Posted: Mon Jun 02, 2008 11:27 am
by kbs2244
I would also have to guess that the degree of sickness among Libyans or Egyptians was lower than the rat a insect laden European vessels.
They were just coming from a cleaner environment.
I would not be surprised if they carried bribes, trading goods of some kind, and translators.
Do to the lack of study we have no idea of how long it took them to get how far.
Posted: Mon Jun 02, 2008 11:43 am
by Minimalist
It doesn't have to be bubonic plague. Measels did a number on the Indians, too.
All you need is a "carrier."
Posted: Mon Jun 02, 2008 11:47 am
by Minimalist
http://apnews.excite.com/article/200806 ... MUE01.html
NEW YORK (AP) - Four men, one 29-foot rowboat - and about 3,200 miles to go. A team of rowers from the United Kingdom set out from the Hudson River on Sunday to try to cross the Atlantic Ocean.

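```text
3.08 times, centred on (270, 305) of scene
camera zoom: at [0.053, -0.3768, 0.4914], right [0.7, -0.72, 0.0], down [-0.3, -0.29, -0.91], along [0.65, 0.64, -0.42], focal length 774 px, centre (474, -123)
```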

They hope to end at the Isles of Scilly, a group of small islands off England's southwestern tip.
The boat has an electronic tracking system, and a Web site dedicated to the effort says the rowers had gone 37 miles as of Sunday night. They hope to break a record of 55 days and 13 hours, set by two Norwegian-Americans in 1896.
The rowers are expected to take turns, with two people rowing in two-hour shifts and then switching off. They range in age from 19 to 43 and have been training for more than a year.
They are carrying about 1,500 freeze-dried meals and a device that can make saltwater safe to drink.
Solutrean hunters, not looking to set any speed records, could have easily (one suspects much more easily) travelled along the edge of the ice, getting water from ice and killing a seal every so often for food. Plus, if a storm came up they could seek refuge on the ice until the storm blew over.